─── THE INPUT ───

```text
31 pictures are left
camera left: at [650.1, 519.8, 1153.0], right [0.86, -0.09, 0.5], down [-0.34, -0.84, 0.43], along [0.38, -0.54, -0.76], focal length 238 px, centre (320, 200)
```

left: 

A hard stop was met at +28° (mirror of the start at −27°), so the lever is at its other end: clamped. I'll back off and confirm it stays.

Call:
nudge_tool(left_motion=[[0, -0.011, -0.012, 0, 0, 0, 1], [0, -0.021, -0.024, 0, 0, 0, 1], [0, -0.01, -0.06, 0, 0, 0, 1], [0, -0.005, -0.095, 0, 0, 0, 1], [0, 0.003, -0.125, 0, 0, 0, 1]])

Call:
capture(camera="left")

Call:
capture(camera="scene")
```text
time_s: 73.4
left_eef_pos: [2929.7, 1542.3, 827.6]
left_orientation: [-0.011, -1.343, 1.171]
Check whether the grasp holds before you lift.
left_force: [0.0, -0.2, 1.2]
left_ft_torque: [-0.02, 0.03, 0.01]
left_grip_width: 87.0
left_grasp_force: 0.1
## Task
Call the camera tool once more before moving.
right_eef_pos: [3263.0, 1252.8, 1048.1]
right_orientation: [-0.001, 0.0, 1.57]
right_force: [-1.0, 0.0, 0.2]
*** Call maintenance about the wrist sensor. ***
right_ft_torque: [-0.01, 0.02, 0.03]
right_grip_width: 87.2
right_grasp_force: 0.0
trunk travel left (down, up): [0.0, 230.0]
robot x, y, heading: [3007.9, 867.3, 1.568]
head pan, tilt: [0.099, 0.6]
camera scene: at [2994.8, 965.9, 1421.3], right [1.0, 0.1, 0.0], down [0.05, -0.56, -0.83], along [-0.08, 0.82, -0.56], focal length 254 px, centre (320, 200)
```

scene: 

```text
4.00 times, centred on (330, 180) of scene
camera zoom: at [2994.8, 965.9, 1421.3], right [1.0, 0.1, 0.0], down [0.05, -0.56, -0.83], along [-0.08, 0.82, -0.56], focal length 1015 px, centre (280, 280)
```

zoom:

───

→ **AIM OF THE TASK**: Restate the records, all of them, precisely as written.

→ **TASK RESPONSE**:
```text
31 pictures are left
camera left: at [650.1, 519.8, 1153.0], right [0.86, -0.09, 0.5], down [-0.34, -0.84, 0.43], along [0.38, -0.54, -0.76], focal length 238 px, centre (320, 200)
```

left: 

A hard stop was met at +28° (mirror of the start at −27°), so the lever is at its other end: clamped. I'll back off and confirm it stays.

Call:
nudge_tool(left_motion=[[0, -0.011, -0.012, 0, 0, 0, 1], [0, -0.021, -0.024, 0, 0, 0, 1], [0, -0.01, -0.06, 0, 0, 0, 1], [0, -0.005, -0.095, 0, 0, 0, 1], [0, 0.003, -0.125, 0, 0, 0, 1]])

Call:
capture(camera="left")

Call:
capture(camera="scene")
```text
time_s: 73.4
left_eef_pos: [2929.7, 1542.3, 827.6]
left_orientation: [-0.011, -1.343, 1.171]
Check whether the grasp holds before you lift.
left_force: [0.0, -0.2, 1.2]
left_ft_torque: [-0.02, 0.03, 0.01]
left_grip_width: 87.0
left_grasp_force: 0.1
## Task
Call the camera tool once more before moving.
right_eef_pos: [3263.0, 1252.8, 1048.1]
right_orientation: [-0.001, 0.0, 1.57]
right_force: [-1.0, 0.0, 0.2]
*** Call maintenance about the wrist sensor. ***
right_ft_torque: [-0.01, 0.02, 0.03]
right_grip_width: 87.2
right_grasp_force: 0.0
trunk travel left (down, up): [0.0, 230.0]
robot x, y, heading: [3007.9, 867.3, 1.568]
head pan, tilt: [0.099, 0.6]
camera scene: at [2994.8, 965.9, 1421.3], right [1.0, 0.1, 0.0], down [0.05, -0.56, -0.83], along [-0.08, 0.82, -0.56], focal length 254 px, centre (320, 200)
```

scene: 

```text
4.00 times, centred on (330, 180) of scene
camera zoom: at [2994.8, 965.9, 1421.3], right [1.0, 0.1, 0.0], down [0.05, -0.56, -0.83], along [-0.08, 0.82, -0.56], focal length 1015 px, centre (280, 280)
```

zoom:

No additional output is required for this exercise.